Fruit Into Baskets
Problem
Given an integer array fruits where fruits[i] represents the type of fruit on the ith tree, return the maximum number of fruits you can collect in two baskets such that each basket can only hold one type of fruit and you must pick fruits from consecutive trees.
- 1 ≤ fruits.length ≤ 10⁵
- 0 ≤ fruits[i] < fruits.length
Example
fruits = [1,2,3,2,2]4We want the longest contiguous subarray that contains at most two distinct fruit types. We initialize the sliding window with `l = 0`, an empty frequency map `freq = {}`, and `res = 0`. When `r = 0`, we add fruit `1`, so `freq = {1: 1}`. The window is valid because it contains at most two types, so we update `res = 1`. When `r = 1`, we add fruit `2`, so `freq = {1: 1, 2: 1}`. The window is still valid, so we update `res = 2`. When `r = 2`, we add fruit `3`, so `freq = {1: 1, 2: 1, 3: 1}`. The window is now invalid because it contains three distinct types, so we must shrink from the left. We remove `fruits[l] = 1` by decrementing its count to zero and deleting it, which makes `freq = {2: 1, 3: 1}` and advances `l` to `1`. The window is valid again because it contains only types `2` and `3`. When `r = 3`, we add fruit `2`, so `freq = {2: 2, 3: 1}`. The window remains valid, its length is `r - l + 1 = 3`, and we update `res = 3`. When `r = 4`, we add fruit `2`, so `freq = {2: 3, 3: 1}`. The window remains valid, its length is `r - l + 1 = 4`, and we update `res = 4`. The key idea is that we only move `l` when a third type appears.
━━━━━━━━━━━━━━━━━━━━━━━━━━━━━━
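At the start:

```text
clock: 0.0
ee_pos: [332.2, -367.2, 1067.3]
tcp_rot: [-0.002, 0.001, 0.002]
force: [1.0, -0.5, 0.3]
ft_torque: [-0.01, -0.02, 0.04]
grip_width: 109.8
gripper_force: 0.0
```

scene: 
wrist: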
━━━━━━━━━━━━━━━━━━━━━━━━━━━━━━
We shrink until one fruit type fully exits the window (its count becomes zero and is removed from `freq`), and then we continue expanding to maximize the window length.
Approach
Straightforward Solution
A brute-force approach would check all subarrays and count distinct elements, resulting in O(n^2) time complexity, which is too slow for large inputs.
Core Observation
The problem reduces to finding the longest contiguous subarray with at most two distinct elements. This is a classic sliding window problem where the window expands to include new elements and contracts when the constraint is violated.
Path to Optimal
PreviewRecognizing the problem as a sliding window with a constraint on distinct elements allows a linear time solution…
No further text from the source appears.